これまで、日本の古代史を俯瞰してきたが、日本書紀を読み進めると特徴的なエポックがある。以前にも書いたけれど、王が侵略したら、被支配地に支配者の神と被支配者の神を合祀して2柱の神を祀らせ、被支配者を跪かせ、自分の置かれた地位を受け入れさせる。

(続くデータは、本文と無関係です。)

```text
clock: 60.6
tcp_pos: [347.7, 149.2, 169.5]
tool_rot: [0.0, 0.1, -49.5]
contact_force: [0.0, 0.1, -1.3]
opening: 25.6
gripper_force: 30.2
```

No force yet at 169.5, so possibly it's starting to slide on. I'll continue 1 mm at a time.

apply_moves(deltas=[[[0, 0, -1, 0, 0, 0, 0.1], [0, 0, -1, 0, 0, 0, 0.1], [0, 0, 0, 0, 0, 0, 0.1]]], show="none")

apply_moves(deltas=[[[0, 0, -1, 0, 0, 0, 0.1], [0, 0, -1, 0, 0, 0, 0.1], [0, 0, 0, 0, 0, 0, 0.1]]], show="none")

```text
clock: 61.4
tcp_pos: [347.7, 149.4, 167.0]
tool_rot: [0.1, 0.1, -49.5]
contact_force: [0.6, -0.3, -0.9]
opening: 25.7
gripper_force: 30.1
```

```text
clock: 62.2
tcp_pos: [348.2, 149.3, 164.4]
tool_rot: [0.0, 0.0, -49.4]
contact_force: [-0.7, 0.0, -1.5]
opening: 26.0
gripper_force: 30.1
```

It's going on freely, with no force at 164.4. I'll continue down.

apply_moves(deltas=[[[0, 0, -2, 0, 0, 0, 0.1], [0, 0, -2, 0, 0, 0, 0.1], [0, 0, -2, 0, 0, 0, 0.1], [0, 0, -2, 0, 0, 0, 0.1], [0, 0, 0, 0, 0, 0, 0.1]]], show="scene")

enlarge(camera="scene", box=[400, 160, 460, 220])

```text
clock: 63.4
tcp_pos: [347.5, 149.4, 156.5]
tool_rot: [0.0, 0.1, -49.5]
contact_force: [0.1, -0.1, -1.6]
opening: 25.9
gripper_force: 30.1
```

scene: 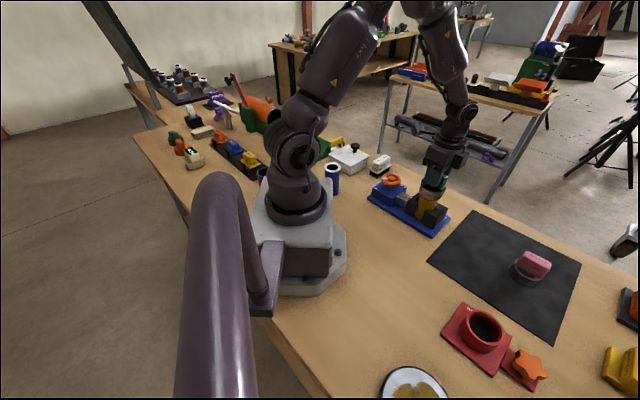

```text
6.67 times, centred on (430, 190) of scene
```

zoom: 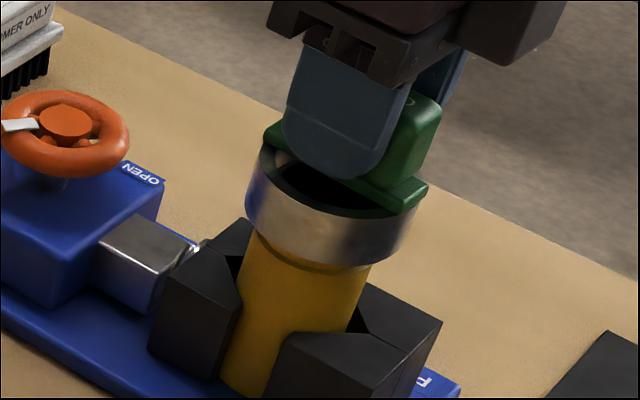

そして、長い間に被支配者の神はまたの名という形で支配者の神だけの祠となってしまう、これが大国主亦の名は大物主・・・、伊勢神宮には多くの神が祀られているが、中心は天照大神だ。
『古事記』
「生子 大国主神 亦名謂大穴牟遅神 亦名謂葦原色許男神 亦名謂八千矛神 亦名謂宇都志国玉神」
しかし、これだけでは被支配者がクーデターで交代すればおしまいで、もう一つの装置が、被支配者の姫を皇后にしてその子供に王を譲る。そのことで、その譲られた王は支配者・被支配者共に王と認められ、その土地は支配者が継承される。この方法が一番軋轢無しに侵略地を統治する方法で、たとえば、素戔嗚は大神の姫に正哉吾勝勝速日天忍穗耳尊が生まれその正哉吾勝勝速日天忍穗耳尊が高皇産靈尊の領地を支配するため栲幡千千姫を妃にして子の天津彦彦火瓊瓊杵尊が天下った土地を支配した。正哉吾勝勝速日天忍穗耳尊では天下った土地を支配できなかったのである。神武天皇も古事記では大物主(大神倭神)の領地を支配したけれど、阿比良比賣の子の多藝志美美では被支配地が納得せず、大物主の末裔の五十鈴媛の子の神渟名川耳が王になることで支配地がうまく統治される。ということは、新たに、畿内を統治しようとする王は被支配者の姫を妃にしないと支配が安定しなと考えられる。そして、素戔嗚は海原を任されたので、領地は宗像の神域が領内で、後に大国主に支配される。
『日本書紀』
「既而素戔鳴尊乞取天照大神髻鬘及腕所纒八坂瓊之五百箇御統。濯於天眞名井然咀嚼而吹棄氣噴之狹霧所生神號曰正哉吾勝勝速日天忍穂耳尊・・・」
『古事記』
「三島湟咋之女 名勢夜陀多良比売其容姿麗美 故美和之大物主神見感而其美人為大便之時・・・娶其美人生子名謂富登多多良伊須須岐比売命・・・即娶其美人生子名謂富登多多良伊須須岐比売命・・・阿礼坐之御子名・・・神沼河耳命」
すなわち、海を支配していた隠岐の沖ノ島の素という地域の素戔嗚が隠岐の島後の天照大神の地域を侵略して、その子の1人正哉吾勝勝速日天忍穗耳尊が高皇産靈尊が支配し、水田を経営する伊都、この時期は伊蘇と呼ばれていた地域を侵略して高皇産靈尊の曽孫にあたる天津彦彦火瓊瓊杵尊が支配した。場所は変わって、畿内では神武天皇が畿内に侵略したけれど畿内の支配者の大神倭神の血統を持つ五十鈴媛の子の神渟名川耳が大神倭神の領地を支配した。この方法で、以降の日本はどの地域のどの人物から政権を奪取したかを考えてみる。